*EXERCISE SET:*
(1) Take the provided passage and repeat only what runs from "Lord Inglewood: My" through "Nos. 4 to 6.".
(2) Pick up the provided passage at the point where it stops and go on.

## begin PROVIDED PASSAGE

Previous Section Back to Table of Contents Lords Hansard Home Page

Lord Inglewood: My Lords, I am most grateful to my noble friend. Despite his half frozen mouth, he has made comments which we believe to be entirely to the point. He shares much of our analysis of the situation and the way to improve things.

Atomic Energy Authority Bill

5.14 p.m.

House again in Committee on Clause 1.

Lord Clinton-Davis moved Amendment No. 3:

Page 1, leave out lines 15 to 21.

The noble Lord said: In moving Amendment No. 3 it may be for the convenience of the Committee if I take with it Amendments Nos. 4 to 6.

Amendment No. 3 is a probing amendment. What we seek to do—we could not apparently achieve it in Standing Committee in another place—is to ask the Government to suggest how the situation will work out in practice. We know that the Government have stated a number of things. They suggest that licences will be held by the AEA Government Division. The Institution of Professionals, Managers and Specialists has stated:

That institution goes on to say that the Government Division,

    "have announced publicly at the 4th International Conference on Decommissioning of Nuclear Facilities ... that they would like contractors bidding for decommissioning work to consider taking on site nuclear licences for some installations. Specifically they have invited bidders for decommissioning the Windscale Piles to construct their bids on the basis of taking over the nuclear site licence, if they wish. Whilst UKAEA might remain site licensee for the particular investments mentioned above ... and for the immediate period following divestment there are strong indications that in the future UKAEA with DTI support would prefer not to remain nuclear site licensee for some contracts".

## end PROVIDED PASSAGE
## begin DATA EXCERPT

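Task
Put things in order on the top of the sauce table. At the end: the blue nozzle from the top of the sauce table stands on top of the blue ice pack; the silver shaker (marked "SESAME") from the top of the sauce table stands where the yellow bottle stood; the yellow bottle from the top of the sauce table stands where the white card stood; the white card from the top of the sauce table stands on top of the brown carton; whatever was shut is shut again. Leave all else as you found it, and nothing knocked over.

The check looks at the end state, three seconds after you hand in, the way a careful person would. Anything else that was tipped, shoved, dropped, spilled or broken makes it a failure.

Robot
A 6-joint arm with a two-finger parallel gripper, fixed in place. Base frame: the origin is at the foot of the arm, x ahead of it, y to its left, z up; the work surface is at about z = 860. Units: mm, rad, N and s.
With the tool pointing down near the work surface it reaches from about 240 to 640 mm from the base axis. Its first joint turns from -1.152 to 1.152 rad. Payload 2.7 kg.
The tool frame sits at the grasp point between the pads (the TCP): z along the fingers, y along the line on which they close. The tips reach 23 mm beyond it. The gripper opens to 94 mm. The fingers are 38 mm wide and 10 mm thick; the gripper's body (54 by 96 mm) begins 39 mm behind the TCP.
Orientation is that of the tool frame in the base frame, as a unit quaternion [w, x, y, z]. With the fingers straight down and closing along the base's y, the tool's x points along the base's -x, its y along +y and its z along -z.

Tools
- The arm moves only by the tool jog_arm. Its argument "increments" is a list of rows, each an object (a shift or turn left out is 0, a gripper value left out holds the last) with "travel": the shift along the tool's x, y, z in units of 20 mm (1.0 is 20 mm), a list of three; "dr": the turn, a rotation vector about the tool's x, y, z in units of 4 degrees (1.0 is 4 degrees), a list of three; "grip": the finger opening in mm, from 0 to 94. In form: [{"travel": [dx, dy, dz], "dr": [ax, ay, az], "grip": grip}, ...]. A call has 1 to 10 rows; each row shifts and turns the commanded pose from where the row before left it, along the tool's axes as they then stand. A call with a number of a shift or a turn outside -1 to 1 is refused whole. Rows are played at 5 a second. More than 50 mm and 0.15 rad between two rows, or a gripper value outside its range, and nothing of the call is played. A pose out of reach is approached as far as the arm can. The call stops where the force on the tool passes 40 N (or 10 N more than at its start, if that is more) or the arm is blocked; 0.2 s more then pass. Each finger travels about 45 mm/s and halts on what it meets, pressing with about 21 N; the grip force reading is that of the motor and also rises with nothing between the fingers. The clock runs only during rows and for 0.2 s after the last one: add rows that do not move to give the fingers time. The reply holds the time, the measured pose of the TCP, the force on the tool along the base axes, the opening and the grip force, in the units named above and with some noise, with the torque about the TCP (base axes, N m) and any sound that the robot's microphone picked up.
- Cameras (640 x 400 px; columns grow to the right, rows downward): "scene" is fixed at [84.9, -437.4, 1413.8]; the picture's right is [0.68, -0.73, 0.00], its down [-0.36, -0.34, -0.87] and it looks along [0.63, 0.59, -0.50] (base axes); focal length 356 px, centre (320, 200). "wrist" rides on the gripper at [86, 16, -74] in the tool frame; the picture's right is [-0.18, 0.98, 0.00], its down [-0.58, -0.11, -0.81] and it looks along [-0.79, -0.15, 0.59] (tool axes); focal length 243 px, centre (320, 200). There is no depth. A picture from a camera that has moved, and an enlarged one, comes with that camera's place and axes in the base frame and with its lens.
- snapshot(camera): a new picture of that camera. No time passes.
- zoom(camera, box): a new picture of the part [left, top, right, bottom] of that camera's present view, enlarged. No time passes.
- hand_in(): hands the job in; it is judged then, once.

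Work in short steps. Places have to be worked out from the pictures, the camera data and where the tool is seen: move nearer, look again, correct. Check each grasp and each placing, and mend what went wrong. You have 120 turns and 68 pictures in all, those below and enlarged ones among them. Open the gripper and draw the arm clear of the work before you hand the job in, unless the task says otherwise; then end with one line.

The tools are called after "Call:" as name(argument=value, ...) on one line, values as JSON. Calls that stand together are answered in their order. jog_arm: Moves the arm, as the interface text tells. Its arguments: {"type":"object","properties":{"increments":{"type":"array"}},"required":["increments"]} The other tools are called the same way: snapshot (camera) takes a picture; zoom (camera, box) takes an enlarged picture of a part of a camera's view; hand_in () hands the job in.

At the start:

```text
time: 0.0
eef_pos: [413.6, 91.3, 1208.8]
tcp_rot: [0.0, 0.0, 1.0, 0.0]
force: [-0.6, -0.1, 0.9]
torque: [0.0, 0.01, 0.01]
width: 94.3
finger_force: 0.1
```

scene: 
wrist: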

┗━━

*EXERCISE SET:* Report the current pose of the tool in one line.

## end DATA EXCERPT

*TASK-BY-TASK OUTPUTS:*
(1)
Lord Inglewood: My Lords, I am most grateful to my noble friend. Despite his half frozen mouth, he has made comments which we believe to be entirely to the point. He shares much of our analysis of the situation and the way to improve things.

Atomic Energy Authority Bill

5.14 p.m.

House again in Committee on Clause 1.

Lord Clinton-Davis moved Amendment No. 3:

Page 1, leave out lines 15 to 21.

The noble Lord said: In moving Amendment No. 3 it may be for the convenience of the Committee if I take with it Amendments Nos. 4 to 6.

(2)
We should like to know the situation.

Perhaps I may first deal with Amendment No. 6 and then Amendment No. 4. Amendments Nos. 4 and 6 refer to Warren Spring Laboratory, or indeed its successor activities within AEA Technology. We suggest that the words should be added:

17 Jul 1995 : Column 45

    "any property, rights, liabilities or assets that can be identified as having previously formed part of, or contributed to the work of the former Warren Spring Laboratory".

It is reasonable that we should seek to insist that the general way in which Warren Spring is set up within the AEA should be preserved in the public sector. It is appropriate that we pay tribute to the work of those engaged in Warren Spring over the years. They created a highly prestigious organisation which obtained a remarkable reputation not only nationally but internationally. Its work in the environmental field on clean air, landfill sites and all forms of pollution has been exemplary. I believe that the Government have to be assured that those activities should continue. We would have preferred to see them continue under a nationalised or publicly owned organisation, but that is not now happening.

When Warren Spring was absorbed into AEA Technology, something like 50 per cent. of those employees did not transfer. It is probably true that quite a lot of them voluntarily decided that they would not go. But the fact is—I hope that the Government will accept it—that some of the skills involved were lost when those people refused to move to Harwell.

Warren Spring is now broken up into its constituent parts. It is subsumed into the AEA organisation. We believe that that has not been helpful. Do the Government agree that they have a special responsibility to assist in monitoring the environment, and that it should be done objectively and independently of private interests? Do the Government also agree that they should maintain some expertise in the field, and that it is an issue which should not be contracted out to private agents exclusively?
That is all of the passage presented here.